[FN#5] A short account of this is in the story of King Dathi (O’Curry Lectures, p. 286). The tale seems to be alluded to in the quatrain on p. 10 of this volume.
There are very few corresponding allusions to personages from the small Etain cycle found in the great cycle of romances that belong to the Heroic Age, but MacCecht’s name appears in a fifteenth-century manuscript which gives a version of the tale of Flidais; and I suspect an allusion to the Etain story in a verse in the “Sick-bed of Cuchulain” (see note, p. 184). It may be observed that the introduction of Conor and his contemporaries into the story of Conary’s grandparents is an additional piece of evidence that our form of the story of Etain precedes the “antiquarian age”; for at that time the version which we have of the story of Conary must have been classical and the connection of Conor’s warriors with Conary well-known. A keen eye was at that time kept on departures from the recognised historical order (compare a note by Mr. Nutt in the “Voyage of Bran,” vol. ii. p. 61); and the introduction of Conor into our version of the tale of Etain must have been at an earlier date.
The two versions of the “Courtship of Etain,” the Egerton one, and that in the Leabhar na h-Uidhri, have been compared in the general preface to the volume, and little more need be said on this point; it may, however, be noted that eight pages of the Egerton version (pp. 11 to 18) are compressed into two pages in L.U. (pp. 23 and 24).

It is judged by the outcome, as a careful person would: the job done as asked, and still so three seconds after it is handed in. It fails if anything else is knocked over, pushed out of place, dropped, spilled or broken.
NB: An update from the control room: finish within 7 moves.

References to the Etain story are found in different copies of the “Dindshenchas,” under the headings of Rath Esa, Rath Croghan, and Bri Leith; the principal manuscript authorities, besides the two translated here, are the Yellow Book of Lecan, pp. 91 to 104, and the Book of Leinster, 163b (facsimile). These do not add much to our versions; there are, however, one or two new points in a hitherto untranslated manuscript source mentioned by O’Curry ("Manners and Customs,” vol. ii. p 192 to 194).